You know what I want more than anything in the world right now? I want to feel beautiful. I want somebody to tell me I’m beautiful; I want that person to mean it.”
I haven’t felt beautiful in years and on the rare occasion that I did, somebody was quick to criticize something about me. What kind of society is that?
What kind of society do we live in that teaches our children that beauty is looking like her or him? (and you all know the ‘her’ and ‘him’ to whom I am referring: The supermodel with perfect skin, perfect, teeth, perfect hair, and who is skinny, or the perfectly toned Abercrombie and Fitch Model with six-pack abs) What kind of society teaches our children that our value is based on what we look like? What kind of society teaches us that are identity is wrapped up in a guy? What kind of society teaches us that if we are raped, we were asking for it?
Answer: the wrong kind.
It’s taken a toll on me and my self-confidence and my sense of self-worth. It’s taken a toll on my friends and people who I come into contact with every day.
I wake up in the morning and don’t want to look in the mirror. She wakes up in the morning and wonders how many meals she should skip today.
You do realize that despite the years of starving herself because she didn’t feel worthy enough; despite the years of wearing a pound and a half of makeup because she has imperfections that run deeper than her skin; despite the years of staying in abusive relationships, because she believed her identity was found in a guy; despite all of this, all she ever wanted was to feel beautiful.
We are worth more than that.
So, Do not tell me I’m not beautiful, as you walk by with your arrogance on display, drawing the wrong kinds of people to you like a pack of dogs.
Do not tell me I’m not beautiful. I’ve listed the ways on my skin as I cut myself open with my own self-hate, and waited to be stitched together by empty words.
Do not tell me I’m not beautiful. The words running through my mind late at night do a fine job of that on their own.
Do not tell me I’m not beautiful. I’ve eaten my reflections so many times, and I’m still hungry.

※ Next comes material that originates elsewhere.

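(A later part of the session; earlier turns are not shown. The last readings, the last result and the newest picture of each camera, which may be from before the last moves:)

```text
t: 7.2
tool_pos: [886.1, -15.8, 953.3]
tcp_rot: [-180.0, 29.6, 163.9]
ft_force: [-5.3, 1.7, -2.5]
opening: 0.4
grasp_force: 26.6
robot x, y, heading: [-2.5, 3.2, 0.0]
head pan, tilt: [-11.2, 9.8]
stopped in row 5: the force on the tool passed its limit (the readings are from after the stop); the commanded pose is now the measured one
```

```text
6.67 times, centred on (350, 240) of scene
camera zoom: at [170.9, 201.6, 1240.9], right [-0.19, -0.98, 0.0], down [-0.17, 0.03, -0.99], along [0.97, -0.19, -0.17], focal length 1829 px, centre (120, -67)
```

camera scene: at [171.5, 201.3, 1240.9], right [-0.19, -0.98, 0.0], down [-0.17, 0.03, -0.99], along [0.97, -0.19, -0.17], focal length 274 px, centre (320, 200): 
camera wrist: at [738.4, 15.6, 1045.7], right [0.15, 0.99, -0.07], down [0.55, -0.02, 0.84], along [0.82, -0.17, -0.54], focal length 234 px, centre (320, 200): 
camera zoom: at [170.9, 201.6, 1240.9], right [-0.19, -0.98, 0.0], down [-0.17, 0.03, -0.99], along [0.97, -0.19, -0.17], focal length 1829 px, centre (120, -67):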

Do not tell me I’m not beautiful because I’m not you. Beauty isn’t defined as 1,2,3, and it’s most certainly not a 5×5 grid of attributes to have.
Do not tell me I’m not beautiful because I do not fit in the shoe box of what society deems to be beautiful. Who I am cannot be squeezed into a box with the lid forced on, which is stored on a shelf until I’ve conformed with the rules of manufacturing that society creates to make us all identical.
Just don’t tell me.
Instead, tell your friends and children to be more than pretty.
Tell them to be pretty amazing, pretty smart, pretty kind, pretty funny, pretty eager to change the world. A five letter word does not describe them.
A five letter word does not describe you.
Be more than beautiful.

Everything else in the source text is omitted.